We disengage when the rules of engagement aren’t established. We disengage when subconsciously we know that harm happens amidst our role confusion.
We seek discretion when the structures in place are no more accountable or unaccountable than we are, and we don’t want to be judged on our affiliations.
What survivors have always known is that when we come forward our stories no longer belong to only us. They become a weapon at the disposal of the general public, and we become complicit in what they are used to say and justify.
What white survivors have failed to internalize is how our sexual violence histories are used as a primary tool within a stratum of racialized violence, transmitted through ideology.
What white advocates have failed to articulate is that our survivorship represents that ongoing story of global harm and marginalization.
Which is why we have to pay attention to any and every example of our accountability, and allow that to increase our own motivation to be a source of accountability.
Structurally.
Relationally.
Individually.
Through our personal healing work.
We have to refuse to use our skillsets and narratives unconsciously, and we have to disaffiliate from entities that ask us to operate unconsciously.
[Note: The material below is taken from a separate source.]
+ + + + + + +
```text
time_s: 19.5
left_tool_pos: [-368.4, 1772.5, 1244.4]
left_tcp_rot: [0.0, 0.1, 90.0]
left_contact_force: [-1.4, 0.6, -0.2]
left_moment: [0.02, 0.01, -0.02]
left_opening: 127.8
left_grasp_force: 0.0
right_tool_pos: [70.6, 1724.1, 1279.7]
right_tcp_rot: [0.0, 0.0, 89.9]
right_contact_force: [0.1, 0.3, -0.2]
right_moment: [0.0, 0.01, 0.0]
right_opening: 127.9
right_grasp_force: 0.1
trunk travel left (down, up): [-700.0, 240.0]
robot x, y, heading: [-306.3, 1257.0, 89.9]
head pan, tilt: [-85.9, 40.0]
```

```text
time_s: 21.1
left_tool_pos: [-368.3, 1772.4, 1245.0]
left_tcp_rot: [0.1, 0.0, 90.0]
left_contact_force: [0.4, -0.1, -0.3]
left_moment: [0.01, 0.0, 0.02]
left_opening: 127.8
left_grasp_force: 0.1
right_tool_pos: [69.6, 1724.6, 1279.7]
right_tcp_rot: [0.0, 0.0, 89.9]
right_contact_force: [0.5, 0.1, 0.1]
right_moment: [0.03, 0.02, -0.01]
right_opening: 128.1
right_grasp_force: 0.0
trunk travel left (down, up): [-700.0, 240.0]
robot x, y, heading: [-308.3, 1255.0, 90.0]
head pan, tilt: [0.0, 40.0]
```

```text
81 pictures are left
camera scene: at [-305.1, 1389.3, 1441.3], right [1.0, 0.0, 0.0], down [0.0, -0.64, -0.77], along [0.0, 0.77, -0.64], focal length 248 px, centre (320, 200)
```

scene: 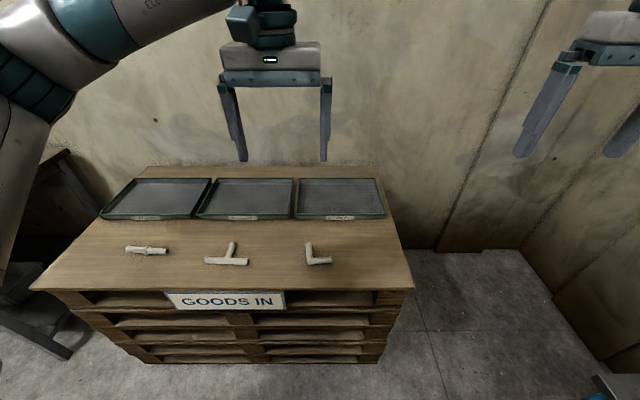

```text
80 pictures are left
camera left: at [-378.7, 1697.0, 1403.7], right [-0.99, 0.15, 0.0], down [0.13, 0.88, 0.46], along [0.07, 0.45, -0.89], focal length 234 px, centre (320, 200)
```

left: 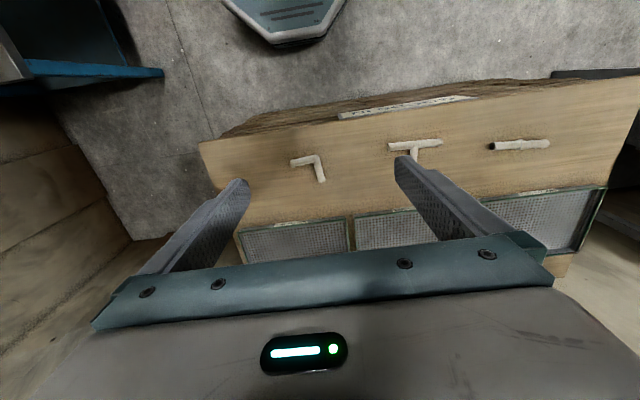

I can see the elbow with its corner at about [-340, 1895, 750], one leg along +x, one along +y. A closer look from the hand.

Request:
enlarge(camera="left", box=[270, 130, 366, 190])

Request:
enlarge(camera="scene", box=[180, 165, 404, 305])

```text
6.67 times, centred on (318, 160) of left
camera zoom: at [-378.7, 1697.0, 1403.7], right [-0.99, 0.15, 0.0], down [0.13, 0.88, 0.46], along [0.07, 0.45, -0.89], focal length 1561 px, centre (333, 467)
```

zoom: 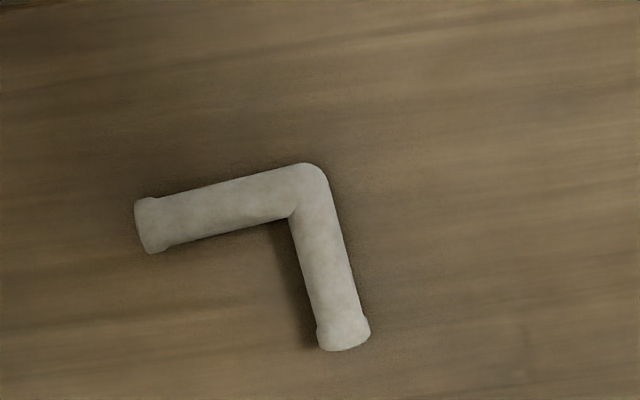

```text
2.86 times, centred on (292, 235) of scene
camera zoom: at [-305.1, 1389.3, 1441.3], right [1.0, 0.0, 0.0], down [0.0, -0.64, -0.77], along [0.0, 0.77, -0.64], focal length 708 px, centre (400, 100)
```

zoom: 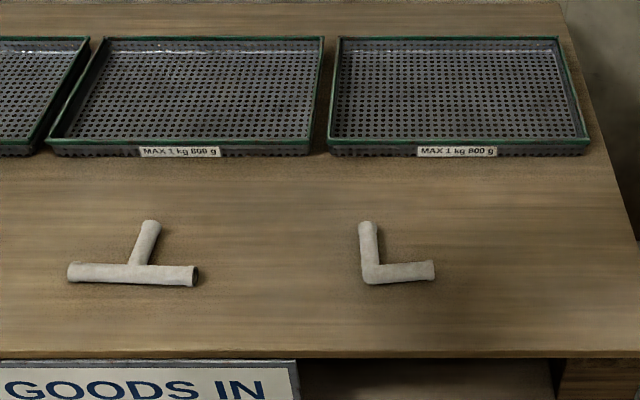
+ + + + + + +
We have to reckon with how we are privileged, and say in public,
“This isn’t my vision for safety. What we’ve accomplished isn’t enough, not even close. I want more. I want the world. And so should you.”
I left because my accountability demanded that I needed to.
I left because the patterns I observe are bigger than any one manifestation.
I left because I am learning how to use my skillset in a way that doesn’t generate harm.
I left because survivors are watching me, and advocates are learning from me, and the public is just beginning to pay attention.
In this season, accountability is my explicit driving value, and I am uncompromising in my pursuit of a more imaginative, just, and consensual lens of advocacy.
In this season, accountability is something advocacy needs to take seriously.
When we do, the process itself, and not just outcomes, will look and feel different.
We will be different, and because we are, change in the work will be possible too.